Zach, my buddy and sometimes author on this blog, agrees that when it comes to looking for a good microbrewery it is important to be experimental. We are always craving something different. Jeff assured me that they have a whole slew of recipes that will be released as seasonals in the future. Recipes that originated from tinkering around with their homebrewing system in Graham’s tool shed.
Tool Shed has found another way to keep exploring different beer avenues. They picked up a Randall to infuse their beers with various flavour combos. I mentioned their Cask Killa’ in my previous post about 5 Vines: Wine, Craft Beer & Spirits where they infused Red Rage with some cocoa nibs and coffee beans (mmmm so freakin’ good).
They have made good use of this Sam Calagione creation at other events. The NYE bash at the National featured Star Cheek IPA with ruby-red grapefruit. This was another homer of a combo because the generous dosage of hops already lends the ale a citrus and bitter flavour which the grapefruit only accentuates. As my hoser heroes Bob & Doug McKenzie would have said “it was a beauty eh”.

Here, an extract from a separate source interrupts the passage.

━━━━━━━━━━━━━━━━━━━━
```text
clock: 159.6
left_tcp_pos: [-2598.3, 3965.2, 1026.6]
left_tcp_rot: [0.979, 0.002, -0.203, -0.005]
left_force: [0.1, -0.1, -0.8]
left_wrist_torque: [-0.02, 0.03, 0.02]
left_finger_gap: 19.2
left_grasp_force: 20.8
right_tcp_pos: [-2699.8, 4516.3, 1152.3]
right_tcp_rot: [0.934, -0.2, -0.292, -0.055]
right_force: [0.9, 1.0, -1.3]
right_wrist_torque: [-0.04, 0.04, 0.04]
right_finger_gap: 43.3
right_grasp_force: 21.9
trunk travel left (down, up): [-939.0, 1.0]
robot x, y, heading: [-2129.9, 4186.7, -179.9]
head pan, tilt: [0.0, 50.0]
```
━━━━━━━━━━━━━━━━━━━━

A “Never Say Die” Attitude
If you are extremely passionate about something you have to be willing to go all of the way, no matter what. When the minimum production requirement laws were acting as a barrier to Tool Shed they did not simply give up, they plowed through that road block and went all of the way to BC. If they could not brew their beer at home they would take their operation with them and contract brew out of Dead Frog Brewery until they had the resources to operate in Alberta.
This level of determination is needed when brewing craft beer. When you have a great recipe that you know has what it takes you should not be dissuaded by naysayers. And the last thing that you want is for some business exec to influence your creation with cost cutting measures. Crap ingredients are for the big breweries that our flavour receptacles loathe.
The New Calgary Microbrewery
The next adventure for Graham & Jeff will be opening up their new microbrewery in their hometown.
Since the AGLC has scrapped the minimum production requirements Tool Shed will now be able to set up shop in Alberta. They have been scouting out locations in the South Eastern section of Calgary, close to fellow craft breweries Big Rock, Village & Wild Rose’s new location.
Jeff tells me that their brewing system will be unlike any other in the province. They will have a system tailored to brew the kind of beer that they want to make. This will allow them to pump out some of those seasonal beers that they have rearing to go.
They recently made an announcement that one of their specialty lines will be a craft beer that is constantly changing. This will be their tribute to the Alberta homebrewing community. Each variation will be created in collaboration with a lucky homebrewer who will take part in the whole process, from brewing to label design to canning (the real brewing experience). This is an exciting way to get the local homebrewing community involved in the Alberta craft beer scene and for them to get some public exposure!
I know that I am pretty stoked about the changes taking place with Tool Shed and in the Alberta brewing community. So raise your glass and cheers to local craft beer!